Legal Considerations To merit the confidence which the public trust engenders, museums must not only uphold all applicable international Conventions, federal and provincial legislation, treaty obligations, legally binding trusts or conditions relevant to collections, facilities or their corporate status, but must also avoid even the remotest suspicion of compliance in any illegal activity. Most particularly, museums must guard against any direct or indirect participation in the illicit traffic in cultural and natural objects; this may include natural or cultural objects that are: Ø stolen Ø illegally imported or exported from another state, including those that are occupied or war-stricken; Ø illegally or unscientifically excavated or collected in the field.
It is unethical for museums to acquire by any means, evaluate or accept on loan, such material, unless it is specifically required by a responsible government authority for the safety of the objects. When there is reason to suspect illegal activities, museums must notify the appropriate authorities without delay, and co-operate in the return of items obtained in contravention of applicable international Conventions. It is unethical for museums to knowingly advance incorrect or inappropriate documentation concerning value, provenance, source etc. for the purposes of securing tax benefits for donors.

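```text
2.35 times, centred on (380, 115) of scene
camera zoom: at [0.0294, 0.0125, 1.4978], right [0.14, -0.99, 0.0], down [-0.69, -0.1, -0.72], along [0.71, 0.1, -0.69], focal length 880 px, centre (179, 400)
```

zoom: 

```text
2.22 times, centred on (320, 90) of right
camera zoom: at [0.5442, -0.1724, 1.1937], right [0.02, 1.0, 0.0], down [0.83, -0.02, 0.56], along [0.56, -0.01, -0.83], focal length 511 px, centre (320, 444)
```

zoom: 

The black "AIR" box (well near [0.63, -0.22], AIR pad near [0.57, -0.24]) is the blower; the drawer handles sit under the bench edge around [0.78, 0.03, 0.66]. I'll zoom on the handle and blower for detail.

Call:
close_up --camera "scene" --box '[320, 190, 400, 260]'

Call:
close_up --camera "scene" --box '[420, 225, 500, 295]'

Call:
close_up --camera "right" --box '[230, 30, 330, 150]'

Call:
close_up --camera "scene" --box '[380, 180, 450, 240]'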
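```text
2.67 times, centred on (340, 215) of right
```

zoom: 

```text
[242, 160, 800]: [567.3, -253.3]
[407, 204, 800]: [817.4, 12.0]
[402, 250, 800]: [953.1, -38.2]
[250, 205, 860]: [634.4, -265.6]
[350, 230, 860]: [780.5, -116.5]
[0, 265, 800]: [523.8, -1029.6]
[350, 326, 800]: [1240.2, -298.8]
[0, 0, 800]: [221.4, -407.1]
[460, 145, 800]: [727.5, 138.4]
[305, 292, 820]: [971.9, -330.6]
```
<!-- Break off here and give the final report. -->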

Respect for Traditional Customs Museums should respect the world view of other cultures or communities, including oral history and traditional knowledge concerning culturally significant objects and human osteological material. Information about these culturally sensitive objects may not be readily available, and it is the responsibility of museums to actively seek it out, and to consult with knowledgeable members of the appropriate communities before using the material in any way.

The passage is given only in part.